Vendo de casa a quantidade de perguntas repetidas aos convocados para depor na CPMI dos Correios e mesmo algumas respostas destes, lembrei-me de uma velha convicção do que observei e fui aperfeiçoando em anos de debates, comissões e reuniões. Raras, raríssimas, são as pessoas que procuram ouvir exatamente o que a outra está a dizer. Vejamos:

1) Em geral não se ouve o que o outro fala: ouve-se o que ele não está a dizer.

2) Não se ouve o que o outro fala: ouve-se o que se quer ouvir.

3) Não se ouve exatamente o que o outro fala. Ouve-se o que já se incorporara antes a respeito do assunto falado que bloqueia a compreensão da fala alheia e faz ouvir o que já se achava ou discordava a respeito.

4) Raramente se ouve o que o outro fala. Ouve-se o que se imagina que ele iria falar.

5) Numa discussão, em geral, não se ouve o que o outro fala. Ouve-se quase que só o que se pensa para dizer em seguida.

6) Outros não conseguem ouvir o que o outro fala. Ouvem o que gostariam que o outro dissesse.

7) Não se ouve com disponibilidade interior o que o outro fala. Ouve-se apenas o que se está sentindo em relação ao assunto debatido.

8) Não se ouve o que o outro fala. Ouve-se o que já se pensava a respeito daquilo que o outro está a falar,

9) Não se ouve plenamente o que o outro fala. Retiram-se da fala dele apenas as partes que já estavam sedimentadas dentro de si mesmo.

10) Não se ouve o que o outro fala. Ouve-se o que confirme ou rejeite o seu próprio pensamento ou opinião pré-existente. Ou seja, transforma-se o que o outro está a falar objeto de concordância ou discordância.

11) Não se ouve o que o outro está a dizer Ouve-se o que possa se adaptar ao impulso de amor, raiva ou ódio que já sentia por quem está a falar.

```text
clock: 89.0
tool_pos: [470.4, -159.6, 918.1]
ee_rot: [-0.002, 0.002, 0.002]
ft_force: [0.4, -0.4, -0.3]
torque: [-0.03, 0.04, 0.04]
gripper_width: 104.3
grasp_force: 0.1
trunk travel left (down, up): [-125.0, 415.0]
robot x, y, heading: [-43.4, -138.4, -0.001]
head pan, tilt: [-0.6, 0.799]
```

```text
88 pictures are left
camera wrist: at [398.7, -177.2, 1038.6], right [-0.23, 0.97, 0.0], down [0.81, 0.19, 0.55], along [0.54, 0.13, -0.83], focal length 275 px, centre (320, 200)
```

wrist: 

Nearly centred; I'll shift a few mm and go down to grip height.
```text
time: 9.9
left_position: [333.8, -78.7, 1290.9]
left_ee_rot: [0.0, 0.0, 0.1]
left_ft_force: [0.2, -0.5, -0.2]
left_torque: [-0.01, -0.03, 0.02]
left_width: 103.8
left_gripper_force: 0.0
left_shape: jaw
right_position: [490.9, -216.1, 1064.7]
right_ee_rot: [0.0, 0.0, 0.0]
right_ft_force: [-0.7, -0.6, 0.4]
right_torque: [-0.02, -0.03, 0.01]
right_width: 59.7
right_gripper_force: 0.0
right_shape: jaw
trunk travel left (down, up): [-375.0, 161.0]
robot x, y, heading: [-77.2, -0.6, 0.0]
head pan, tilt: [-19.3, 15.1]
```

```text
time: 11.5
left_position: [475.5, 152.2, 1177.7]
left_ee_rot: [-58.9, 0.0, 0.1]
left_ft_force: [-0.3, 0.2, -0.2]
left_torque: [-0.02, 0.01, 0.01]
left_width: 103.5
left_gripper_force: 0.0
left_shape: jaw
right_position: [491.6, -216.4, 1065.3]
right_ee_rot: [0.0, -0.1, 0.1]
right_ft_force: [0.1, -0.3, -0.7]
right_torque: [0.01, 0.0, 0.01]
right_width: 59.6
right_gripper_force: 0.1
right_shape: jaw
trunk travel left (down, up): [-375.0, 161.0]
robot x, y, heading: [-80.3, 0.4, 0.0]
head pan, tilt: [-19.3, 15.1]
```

12) Não se ouve o que o outro fala. Ouve-se da fala dele apenas os pontos que possam fazer sentido para as idéias e pontos de vista que no momento nos estejam influenciando ou tocando mais diretamente.

Ouviu?

Artur da Távola

Nota: Texto original do autor, que surge muitas vezes adulterado e com outros títulos: "Arte da Comunicação"; "O Difícil Facilitário do Verbo Ouvir"; "A difícil Arte de Ouvir".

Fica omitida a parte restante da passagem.